Task requirements: Say how many lines hold the string "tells"; please write nothing but the number.

## START Given material

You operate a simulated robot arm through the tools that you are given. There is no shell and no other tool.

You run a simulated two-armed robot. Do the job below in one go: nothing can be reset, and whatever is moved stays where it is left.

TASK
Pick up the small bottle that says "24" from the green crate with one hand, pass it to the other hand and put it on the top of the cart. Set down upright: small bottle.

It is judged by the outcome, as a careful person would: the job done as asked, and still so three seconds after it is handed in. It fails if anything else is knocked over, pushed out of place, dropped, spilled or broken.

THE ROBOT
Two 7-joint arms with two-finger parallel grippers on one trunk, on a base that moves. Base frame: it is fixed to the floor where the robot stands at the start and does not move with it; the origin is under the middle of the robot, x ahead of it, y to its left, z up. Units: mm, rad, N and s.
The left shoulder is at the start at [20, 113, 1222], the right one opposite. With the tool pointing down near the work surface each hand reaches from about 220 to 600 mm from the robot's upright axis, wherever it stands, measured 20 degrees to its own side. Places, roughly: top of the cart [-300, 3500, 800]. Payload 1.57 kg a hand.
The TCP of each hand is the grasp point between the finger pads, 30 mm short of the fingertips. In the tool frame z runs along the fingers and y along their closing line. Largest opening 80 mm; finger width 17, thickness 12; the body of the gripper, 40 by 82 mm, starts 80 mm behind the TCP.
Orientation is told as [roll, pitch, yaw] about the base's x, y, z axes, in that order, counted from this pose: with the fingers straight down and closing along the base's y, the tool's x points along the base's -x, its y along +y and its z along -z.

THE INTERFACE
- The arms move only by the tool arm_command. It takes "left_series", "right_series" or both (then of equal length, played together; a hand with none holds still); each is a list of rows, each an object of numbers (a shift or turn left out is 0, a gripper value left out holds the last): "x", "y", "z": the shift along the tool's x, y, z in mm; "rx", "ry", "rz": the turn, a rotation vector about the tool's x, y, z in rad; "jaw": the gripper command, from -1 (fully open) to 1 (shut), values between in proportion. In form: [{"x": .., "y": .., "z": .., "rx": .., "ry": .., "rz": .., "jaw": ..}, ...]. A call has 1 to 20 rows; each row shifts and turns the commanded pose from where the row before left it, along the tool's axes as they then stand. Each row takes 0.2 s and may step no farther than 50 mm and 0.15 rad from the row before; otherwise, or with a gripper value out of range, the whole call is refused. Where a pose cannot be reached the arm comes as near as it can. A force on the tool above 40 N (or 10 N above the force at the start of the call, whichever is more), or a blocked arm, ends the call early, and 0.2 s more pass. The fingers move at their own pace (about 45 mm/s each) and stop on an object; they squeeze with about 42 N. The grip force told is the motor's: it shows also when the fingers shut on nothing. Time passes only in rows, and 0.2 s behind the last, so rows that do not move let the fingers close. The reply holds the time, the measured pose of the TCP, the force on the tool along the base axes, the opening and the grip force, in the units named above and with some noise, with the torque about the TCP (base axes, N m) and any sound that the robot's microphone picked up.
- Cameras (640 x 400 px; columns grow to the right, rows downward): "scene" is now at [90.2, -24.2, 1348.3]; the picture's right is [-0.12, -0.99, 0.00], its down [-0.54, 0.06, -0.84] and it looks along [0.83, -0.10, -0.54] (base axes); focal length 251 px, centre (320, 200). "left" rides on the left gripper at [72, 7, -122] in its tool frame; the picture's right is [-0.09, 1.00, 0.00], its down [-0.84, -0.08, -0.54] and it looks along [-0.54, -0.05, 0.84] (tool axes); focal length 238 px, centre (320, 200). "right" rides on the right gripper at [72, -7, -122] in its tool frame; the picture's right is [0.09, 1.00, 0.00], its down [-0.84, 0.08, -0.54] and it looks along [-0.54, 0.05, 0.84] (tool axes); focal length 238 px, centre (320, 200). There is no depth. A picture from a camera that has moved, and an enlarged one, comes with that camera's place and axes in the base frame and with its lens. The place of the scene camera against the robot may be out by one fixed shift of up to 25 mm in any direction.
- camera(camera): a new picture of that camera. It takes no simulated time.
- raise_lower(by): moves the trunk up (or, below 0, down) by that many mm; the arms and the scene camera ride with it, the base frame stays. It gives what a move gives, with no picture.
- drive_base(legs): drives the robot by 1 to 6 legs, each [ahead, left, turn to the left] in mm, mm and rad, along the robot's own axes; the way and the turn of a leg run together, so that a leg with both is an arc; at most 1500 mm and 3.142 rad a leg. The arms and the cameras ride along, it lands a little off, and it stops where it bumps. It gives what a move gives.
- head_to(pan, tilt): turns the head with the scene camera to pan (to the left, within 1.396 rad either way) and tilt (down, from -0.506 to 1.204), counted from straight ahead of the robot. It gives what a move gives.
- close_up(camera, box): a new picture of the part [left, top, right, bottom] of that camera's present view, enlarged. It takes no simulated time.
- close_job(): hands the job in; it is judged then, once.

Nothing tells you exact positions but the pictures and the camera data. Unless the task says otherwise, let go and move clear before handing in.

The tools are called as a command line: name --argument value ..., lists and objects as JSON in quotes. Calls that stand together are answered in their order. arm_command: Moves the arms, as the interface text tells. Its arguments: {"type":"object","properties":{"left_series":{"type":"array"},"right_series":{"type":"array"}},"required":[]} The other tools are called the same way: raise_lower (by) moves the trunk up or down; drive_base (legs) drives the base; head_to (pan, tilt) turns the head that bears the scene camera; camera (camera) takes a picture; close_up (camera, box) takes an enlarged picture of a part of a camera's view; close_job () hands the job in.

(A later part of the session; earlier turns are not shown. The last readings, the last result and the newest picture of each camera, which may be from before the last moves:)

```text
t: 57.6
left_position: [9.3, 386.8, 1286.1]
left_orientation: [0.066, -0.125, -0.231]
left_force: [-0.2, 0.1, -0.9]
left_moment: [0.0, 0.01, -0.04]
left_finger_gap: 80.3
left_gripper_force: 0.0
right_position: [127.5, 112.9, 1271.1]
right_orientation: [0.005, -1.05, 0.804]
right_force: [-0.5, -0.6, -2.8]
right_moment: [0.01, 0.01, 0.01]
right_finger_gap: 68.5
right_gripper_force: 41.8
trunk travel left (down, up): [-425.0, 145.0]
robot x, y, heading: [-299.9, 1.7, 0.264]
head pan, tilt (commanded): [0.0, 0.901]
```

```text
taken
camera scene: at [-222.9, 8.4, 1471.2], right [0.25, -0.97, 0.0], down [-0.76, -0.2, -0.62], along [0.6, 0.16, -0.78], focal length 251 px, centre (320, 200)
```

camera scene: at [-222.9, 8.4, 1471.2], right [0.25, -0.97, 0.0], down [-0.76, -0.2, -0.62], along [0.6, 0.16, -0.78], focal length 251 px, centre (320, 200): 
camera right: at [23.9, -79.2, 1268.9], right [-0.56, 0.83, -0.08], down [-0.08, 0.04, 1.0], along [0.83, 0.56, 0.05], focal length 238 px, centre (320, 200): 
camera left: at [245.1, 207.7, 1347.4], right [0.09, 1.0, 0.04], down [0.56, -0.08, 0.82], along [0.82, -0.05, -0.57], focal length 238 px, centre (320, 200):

## END Given material

Output of the exercise: 2